A note from one of our supporters got me going on something yesterday. He wanted to know if I knew anything about the spiritual nature of some of the songs by the rock group Kansas, famous for their 1977 hit, “Dust in the Wind.” I knew that Kerry Livgren, the author of that song, had become an outspoken Christian some years ago, and went on a brief Internet search during which I discovered the following from one of his biographies:
While in the band, Livgren said he sampled all of the religions of the world. At 3 a.m. July 25, 1979, Livgren found what he had been looking for all along. “I realized Jesus Christ is the Lord and there is no other,” Livgren said. “There is only room for one at the top.”
Livgren on July 25, 1979, was in Indianapolis, while on tour with Kansas. He was in bed reading a book by Christian author Hal Lindsey. “I was so desperate to find God,” he said. “It just hit me like a ton of bricks. I went to my knees to pray, and when I got up, I was a changed man. My life definitely took a different turn.”
325 years earlier …
French philosopher and mathematician Blaise Pascal wrote about a similar experience with the living God. While going over Pascal’s personal things following his death, a servant found an unusual note, written on parchment, and sewn into the lining of his favorite coat. It began, “The year of grace 1654. Monday, 23 November. From about half-past ten in the evening until about half-past midnight…”
The God of Abraham, the God of Isaac, the God of Jacob.
Not of the philosophers and intellectuals.
Certitude, certitude, feeling, joy, peace.
The God of Jesus Christ.
My God and your God.
Your God will be my God.
Forgetfulness of the world and of everything except God.

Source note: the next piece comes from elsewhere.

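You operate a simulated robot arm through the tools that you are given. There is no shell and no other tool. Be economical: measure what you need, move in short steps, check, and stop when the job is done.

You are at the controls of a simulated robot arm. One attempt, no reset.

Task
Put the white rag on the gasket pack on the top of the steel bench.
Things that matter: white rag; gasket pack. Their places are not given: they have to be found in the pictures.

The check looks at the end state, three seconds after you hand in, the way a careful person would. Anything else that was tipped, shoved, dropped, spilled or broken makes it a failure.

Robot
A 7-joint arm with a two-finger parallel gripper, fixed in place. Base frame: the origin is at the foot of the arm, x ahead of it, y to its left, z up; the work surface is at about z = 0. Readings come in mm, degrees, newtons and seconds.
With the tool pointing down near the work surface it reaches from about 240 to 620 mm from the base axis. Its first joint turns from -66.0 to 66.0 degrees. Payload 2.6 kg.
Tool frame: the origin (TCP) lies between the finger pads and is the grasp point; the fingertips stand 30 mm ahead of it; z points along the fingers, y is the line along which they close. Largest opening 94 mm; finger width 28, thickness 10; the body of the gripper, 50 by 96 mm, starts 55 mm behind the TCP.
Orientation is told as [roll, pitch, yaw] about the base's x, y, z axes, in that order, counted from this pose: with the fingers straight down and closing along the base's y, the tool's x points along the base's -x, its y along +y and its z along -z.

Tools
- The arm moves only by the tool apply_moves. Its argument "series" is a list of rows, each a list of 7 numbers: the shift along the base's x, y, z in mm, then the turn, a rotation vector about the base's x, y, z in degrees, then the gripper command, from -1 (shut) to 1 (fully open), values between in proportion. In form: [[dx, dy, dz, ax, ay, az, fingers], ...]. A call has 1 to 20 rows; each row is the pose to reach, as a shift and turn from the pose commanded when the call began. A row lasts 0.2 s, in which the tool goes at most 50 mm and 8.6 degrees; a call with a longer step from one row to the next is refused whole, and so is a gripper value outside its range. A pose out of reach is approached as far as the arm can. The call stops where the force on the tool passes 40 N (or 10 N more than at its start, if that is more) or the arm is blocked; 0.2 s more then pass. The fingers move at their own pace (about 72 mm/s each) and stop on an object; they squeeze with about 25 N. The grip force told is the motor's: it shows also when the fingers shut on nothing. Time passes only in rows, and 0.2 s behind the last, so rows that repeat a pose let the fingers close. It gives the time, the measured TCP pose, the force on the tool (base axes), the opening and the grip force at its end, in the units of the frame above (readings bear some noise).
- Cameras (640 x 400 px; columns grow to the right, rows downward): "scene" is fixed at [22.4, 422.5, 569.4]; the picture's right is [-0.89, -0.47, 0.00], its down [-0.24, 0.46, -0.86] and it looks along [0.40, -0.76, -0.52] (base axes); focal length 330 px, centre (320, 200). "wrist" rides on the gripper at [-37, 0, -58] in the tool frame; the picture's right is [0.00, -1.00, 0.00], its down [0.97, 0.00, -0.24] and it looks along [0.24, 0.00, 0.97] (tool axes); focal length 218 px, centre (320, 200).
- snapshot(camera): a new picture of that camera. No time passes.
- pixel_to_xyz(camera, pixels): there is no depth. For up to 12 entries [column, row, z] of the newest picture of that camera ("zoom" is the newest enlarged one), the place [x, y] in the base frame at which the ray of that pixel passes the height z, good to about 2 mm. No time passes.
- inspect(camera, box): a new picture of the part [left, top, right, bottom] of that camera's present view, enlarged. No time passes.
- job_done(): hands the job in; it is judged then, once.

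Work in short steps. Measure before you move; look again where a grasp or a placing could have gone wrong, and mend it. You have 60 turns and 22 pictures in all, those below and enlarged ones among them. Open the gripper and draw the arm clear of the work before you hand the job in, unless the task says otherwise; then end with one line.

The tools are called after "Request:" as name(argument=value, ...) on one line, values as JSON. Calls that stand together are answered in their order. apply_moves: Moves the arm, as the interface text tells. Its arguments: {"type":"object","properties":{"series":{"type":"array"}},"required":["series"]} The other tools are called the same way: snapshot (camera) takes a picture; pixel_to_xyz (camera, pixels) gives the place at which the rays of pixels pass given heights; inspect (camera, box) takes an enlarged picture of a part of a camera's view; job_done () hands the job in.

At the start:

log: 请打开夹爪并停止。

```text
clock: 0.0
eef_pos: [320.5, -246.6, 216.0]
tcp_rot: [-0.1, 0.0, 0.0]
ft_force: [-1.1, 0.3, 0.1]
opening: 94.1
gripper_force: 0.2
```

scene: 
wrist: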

One finds oneself only by way of the directions taught
in the gospel.
The grandeur of the human soul.
Oh just Father, the world has not known you,
but I have known you.
Joy, joy… joy, tears of joy.
First you notice how both men noted the year, day, and hour of their experience. Second, you notice it was an experience — a highly emotional encounter with the living God in Jesus Christ, that neither could deny nor explain away. Third, you notice that for both, it was a life-changing event.
I believe, no matter how intellectual (and Pascal was one of the greatest intellectuals of all time), every Christian can point to some kind of real emotional experience with the living God. I’m sure you can. You may not remember the day or the hour, or even the year, but you remember it nonetheless. Write about it, if you like, and send it to us. It’s a great confirmation of why you believe, and something to go back to often. Some of you, like Pascal, may choose to keep this to yourself because of its intensely personal nature. That’s fine, too; just be sure to sew it into the lining of your heart where no one can take it away.